Uns wurden an diesem Tag zwei Linien vorgestellt: Oktav (Gastrolinie) und Dr. Heger (Premium? Standard?). Wir begannen mit dem blassgelben Silvaner Kabinett oktav trocken 2010, welcher mit einer angenehmen Nase nach Limetten/Zitrone und Apfel aufwartete, die aber auch eine enorme Säure vermuten liessen. Für mich persönlich sollte es zuviel Säure am Gaumen sein, die mir persönlcih spitz erschien. Ansonsten ein lebhafter Wein, der sich sicherlich mit Essen verbinden lässt, aber wohl nicht dem entspricht, was ich mir wünsche. Als Gegenpart gabs den Ihringer Winklerberg Silvaner QbA trocken 2010. Helles Gelb. Dieser Wein war nach meinem Geschmack. Schöner Zitrusduft, auch hier Apfel und schöne Frische versprechend. Dies sollte sich am Gaumen fortsetzen und schöne Mineralität aufzeigend das Nasenbild bestätigen. Hier dann die lebendige, aber schön eingebundene Säure. Ein schöner Weisswein, der Lust auf den nächsten Schluck macht und mich auch gleich überzeugt etwas zu erwerben. Darauf folgte, wie könnte es anders sein, Grauburgunder. Zuerst wieder die oktav Linie: Grauburgunder Kabinett oktav trocken 2010. Blassgelb. Eigentlich ein schöner, typischer Vertreter, wie man sie meiner Meinung nach eben nur am Kaiserstuhl findet – ich bin ja auch der Meinung, dass der Kaiserstuhl und der Grauburgunder die perfekte Symbiose eingehen und die Rebe dort ihren korrekten Ausdruck findet. In der Nase finde ich oft Banane, leichte pfeffrige Noten und Grapefruit. Hier kam für mich irritierend etwas zitrusartiges hinzu, was wiederum Säure erahnen liess. So sollte es denn auch sein. Am Gaumen kamen für mich die Aromen zu wenig zum Tragen, da die Säure aufgrund der Spitze im Vordergrund stand. Das Nasenbild liess sich erahnen, aber eben, nicht meine Art. Daneben befand sich Ihringer Winklerberg Grauburgunder Spätlese trocken 2010. Schönes gelb mit dem Rotschimmer, der die Verwandtschaft zum Pinot Noir andeutet. In der Nase Banane, Melone etwas balsamisch-ölig. Am Gaumen gut strukturiert und füllend und das Nasenbild wiedergebend. Schöner mineralischer Spannungsbogen der sich aufbaut. Die Säure hier gut integriert, die mundwässernd wirkt. Schön.
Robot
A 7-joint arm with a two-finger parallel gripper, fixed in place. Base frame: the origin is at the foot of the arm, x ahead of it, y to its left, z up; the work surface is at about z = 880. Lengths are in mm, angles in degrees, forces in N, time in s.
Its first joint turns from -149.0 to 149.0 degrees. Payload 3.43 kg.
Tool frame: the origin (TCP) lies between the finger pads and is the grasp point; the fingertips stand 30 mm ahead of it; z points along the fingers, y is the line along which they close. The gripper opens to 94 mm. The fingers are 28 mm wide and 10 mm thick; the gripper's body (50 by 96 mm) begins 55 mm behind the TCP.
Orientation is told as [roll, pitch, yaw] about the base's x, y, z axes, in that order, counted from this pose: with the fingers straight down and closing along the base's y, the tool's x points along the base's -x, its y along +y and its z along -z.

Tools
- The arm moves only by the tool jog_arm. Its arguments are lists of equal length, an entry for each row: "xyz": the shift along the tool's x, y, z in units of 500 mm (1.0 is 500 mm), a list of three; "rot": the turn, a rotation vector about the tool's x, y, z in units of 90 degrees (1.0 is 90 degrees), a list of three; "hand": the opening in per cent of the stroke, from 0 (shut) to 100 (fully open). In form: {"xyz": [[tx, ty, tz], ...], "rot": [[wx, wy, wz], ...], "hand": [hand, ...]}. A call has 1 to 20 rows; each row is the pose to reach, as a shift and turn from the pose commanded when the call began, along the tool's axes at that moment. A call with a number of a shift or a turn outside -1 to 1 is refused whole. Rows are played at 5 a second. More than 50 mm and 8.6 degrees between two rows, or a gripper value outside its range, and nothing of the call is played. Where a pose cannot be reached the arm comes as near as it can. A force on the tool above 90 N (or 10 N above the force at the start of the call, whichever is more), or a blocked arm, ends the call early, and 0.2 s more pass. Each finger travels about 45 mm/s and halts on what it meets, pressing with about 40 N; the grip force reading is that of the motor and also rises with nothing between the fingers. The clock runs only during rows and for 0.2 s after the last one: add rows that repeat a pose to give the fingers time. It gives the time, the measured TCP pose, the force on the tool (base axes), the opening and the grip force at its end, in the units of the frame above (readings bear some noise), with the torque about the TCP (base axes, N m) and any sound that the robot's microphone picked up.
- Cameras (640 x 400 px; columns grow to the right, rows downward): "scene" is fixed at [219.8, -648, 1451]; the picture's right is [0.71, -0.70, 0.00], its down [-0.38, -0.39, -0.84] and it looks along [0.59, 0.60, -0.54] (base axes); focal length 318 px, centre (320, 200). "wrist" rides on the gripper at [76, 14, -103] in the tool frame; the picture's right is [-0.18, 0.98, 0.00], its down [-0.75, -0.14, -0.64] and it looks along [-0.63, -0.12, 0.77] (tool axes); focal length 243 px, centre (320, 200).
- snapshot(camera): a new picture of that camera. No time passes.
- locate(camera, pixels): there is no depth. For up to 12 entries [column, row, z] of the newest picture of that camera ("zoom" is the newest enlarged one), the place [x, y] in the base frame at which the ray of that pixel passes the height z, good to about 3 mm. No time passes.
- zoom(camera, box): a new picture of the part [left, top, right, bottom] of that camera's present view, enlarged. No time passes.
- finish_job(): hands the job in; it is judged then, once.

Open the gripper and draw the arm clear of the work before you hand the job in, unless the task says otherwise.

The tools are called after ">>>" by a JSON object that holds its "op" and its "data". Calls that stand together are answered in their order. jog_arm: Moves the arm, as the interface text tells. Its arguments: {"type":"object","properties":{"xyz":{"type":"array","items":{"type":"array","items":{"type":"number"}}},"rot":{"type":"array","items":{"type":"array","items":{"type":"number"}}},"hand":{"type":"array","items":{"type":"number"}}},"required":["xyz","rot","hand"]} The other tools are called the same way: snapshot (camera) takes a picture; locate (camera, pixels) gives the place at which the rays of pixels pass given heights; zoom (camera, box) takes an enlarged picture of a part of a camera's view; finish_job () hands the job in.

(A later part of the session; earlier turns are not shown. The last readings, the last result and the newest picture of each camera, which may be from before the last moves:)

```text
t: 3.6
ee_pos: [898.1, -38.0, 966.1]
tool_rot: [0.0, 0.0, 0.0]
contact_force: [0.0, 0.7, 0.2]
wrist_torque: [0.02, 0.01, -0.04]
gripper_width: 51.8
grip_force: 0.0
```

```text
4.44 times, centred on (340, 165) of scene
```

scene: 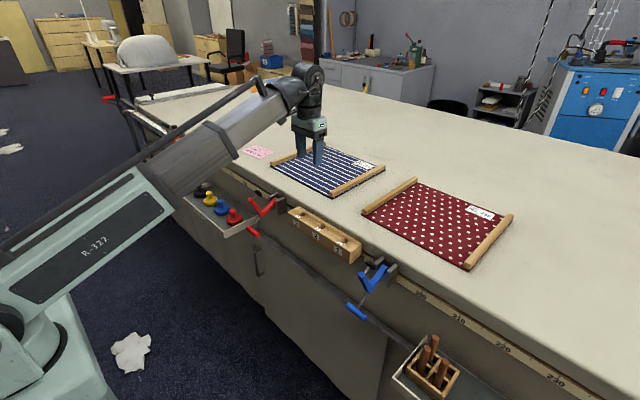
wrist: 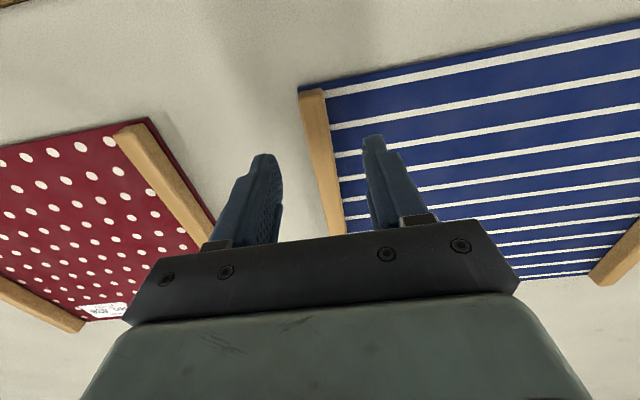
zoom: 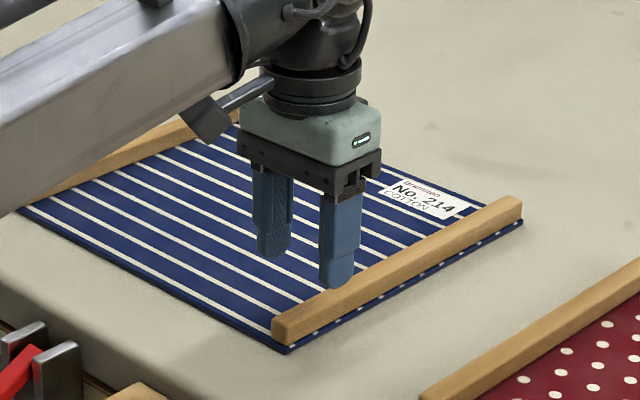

Statt der Rieslinge schwenkten wir dann auf die Roten, da wir ja noch Weiteres zu besuchen und befahren gedachten. Also widmeten wir uns dem 2008er MIMUS Ihringer Winklerberg Spätburgunder Barrique trocken. Ein helles durchscheinendes Granatrot präsentierte sich im Glas. Dieser Wein war in der Nase immer noch vom Holz dominiert und ihm werden sicherlich noch ein paar Jahre in der dunklen Kellerecke gut tun. Da ist viel rote Kirsche, etwas Erdbeere und tolle Frische, welche aus dem doch eher schwierigen 2008 mitschwingt. Wer aber sein Handwerk versteht wie Heger, der bringt was feines wie diesen MIMUS auf die Flasche. Absolut beeindruckend im Glas daneben war dann Ihringer Winklerberg Spätburgunder Rotwein*** Barrique trocken GG 2007. Dunkles Rubinrot mit schwarzem Kern. In der Nase eine unglaubliche Tiefe, die sich in schwarzer Frucht und sich im Geschmacksstammbaum verästelnd ausdrückt. Am Gaumen ist immer noch eine Präsenz der Tannine spürbar, die sich aber einzubinden scheinen und mit etwas Zeit dem Geschmack nach schwarzer Kirsche, dunklen Beeren und etwas Schokolade Platz machen. Auch am Gaumen ist wieder diese Komplexität spürbar. Im Gegensatz zum seidigen, leichtfüssigen MIMUS ein Schwergewicht, nicht aufgrund von Konzentration aber aufgrund dieser ungeheuren Komplexität, die sich offenbart. Aber eben auch Filigranität aufgrund seiner mineralischen Spannung besitzt Kein Schreihals, aber ein ungemein tiefgründiger Wein.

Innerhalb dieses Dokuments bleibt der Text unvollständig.